►

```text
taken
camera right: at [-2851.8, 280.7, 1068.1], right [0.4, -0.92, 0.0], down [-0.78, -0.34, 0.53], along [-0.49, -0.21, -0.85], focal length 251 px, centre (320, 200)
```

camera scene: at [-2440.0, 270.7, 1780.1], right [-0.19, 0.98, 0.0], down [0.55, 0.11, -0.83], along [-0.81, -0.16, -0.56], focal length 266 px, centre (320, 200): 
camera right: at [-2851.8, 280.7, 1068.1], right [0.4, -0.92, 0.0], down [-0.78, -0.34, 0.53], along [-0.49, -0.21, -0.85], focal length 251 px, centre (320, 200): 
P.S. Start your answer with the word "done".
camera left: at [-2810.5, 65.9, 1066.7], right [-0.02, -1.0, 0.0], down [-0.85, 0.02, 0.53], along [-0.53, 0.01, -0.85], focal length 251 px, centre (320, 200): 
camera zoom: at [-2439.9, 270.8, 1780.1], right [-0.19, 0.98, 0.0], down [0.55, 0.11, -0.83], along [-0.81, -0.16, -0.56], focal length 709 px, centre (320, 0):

◄
►

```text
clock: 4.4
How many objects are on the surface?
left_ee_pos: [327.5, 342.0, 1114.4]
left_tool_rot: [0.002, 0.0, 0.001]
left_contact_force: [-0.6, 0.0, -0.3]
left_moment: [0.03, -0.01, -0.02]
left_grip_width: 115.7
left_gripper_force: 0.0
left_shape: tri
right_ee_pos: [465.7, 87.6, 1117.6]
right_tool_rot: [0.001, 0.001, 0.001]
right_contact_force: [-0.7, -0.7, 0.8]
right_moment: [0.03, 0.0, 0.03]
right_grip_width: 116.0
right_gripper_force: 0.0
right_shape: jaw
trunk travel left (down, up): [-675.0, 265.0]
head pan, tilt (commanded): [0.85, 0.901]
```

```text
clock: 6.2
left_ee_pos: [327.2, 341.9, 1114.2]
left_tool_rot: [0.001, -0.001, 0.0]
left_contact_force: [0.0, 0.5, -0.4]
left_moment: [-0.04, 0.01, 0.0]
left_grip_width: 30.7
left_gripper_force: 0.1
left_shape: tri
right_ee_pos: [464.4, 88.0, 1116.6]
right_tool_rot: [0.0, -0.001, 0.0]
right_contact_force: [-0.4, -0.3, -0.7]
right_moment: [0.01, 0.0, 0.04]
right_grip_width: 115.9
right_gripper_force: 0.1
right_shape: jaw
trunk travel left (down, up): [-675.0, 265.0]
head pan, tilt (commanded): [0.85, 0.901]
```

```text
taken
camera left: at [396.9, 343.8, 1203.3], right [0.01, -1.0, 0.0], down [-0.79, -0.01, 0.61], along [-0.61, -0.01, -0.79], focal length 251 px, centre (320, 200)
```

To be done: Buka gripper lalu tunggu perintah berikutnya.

◄

To be done: Isolate each line of the listing above that includes "camera". Copy it.

Complete response:
camera right: at [-2851.8, 280.7, 1068.1], right [0.4, -0.92, 0.0], down [-0.78, -0.34, 0.53], along [-0.49, -0.21, -0.85], focal length 251 px, centre (320, 200)
camera scene: at [-2440.0, 270.7, 1780.1], right [-0.19, 0.98, 0.0], down [0.55, 0.11, -0.83], along [-0.81, -0.16, -0.56], focal length 266 px, centre (320, 200): 
camera right: at [-2851.8, 280.7, 1068.1], right [0.4, -0.92, 0.0], down [-0.78, -0.34, 0.53], along [-0.49, -0.21, -0.85], focal length 251 px, centre (320, 200): 
camera left: at [-2810.5, 65.9, 1066.7], right [-0.02, -1.0, 0.0], down [-0.85, 0.02, 0.53], along [-0.53, 0.01, -0.85], focal length 251 px, centre (320, 200): 
camera zoom: at [-2439.9, 270.8, 1780.1], right [-0.19, 0.98, 0.0], down [0.55, 0.11, -0.83], along [-0.81, -0.16, -0.56], focal length 709 px, centre (320, 0):
camera left: at [396.9, 343.8, 1203.3], right [0.01, -1.0, 0.0], down [-0.79, -0.01, 0.61], along [-0.61, -0.01, -0.79], focal length 251 px, centre (320, 200)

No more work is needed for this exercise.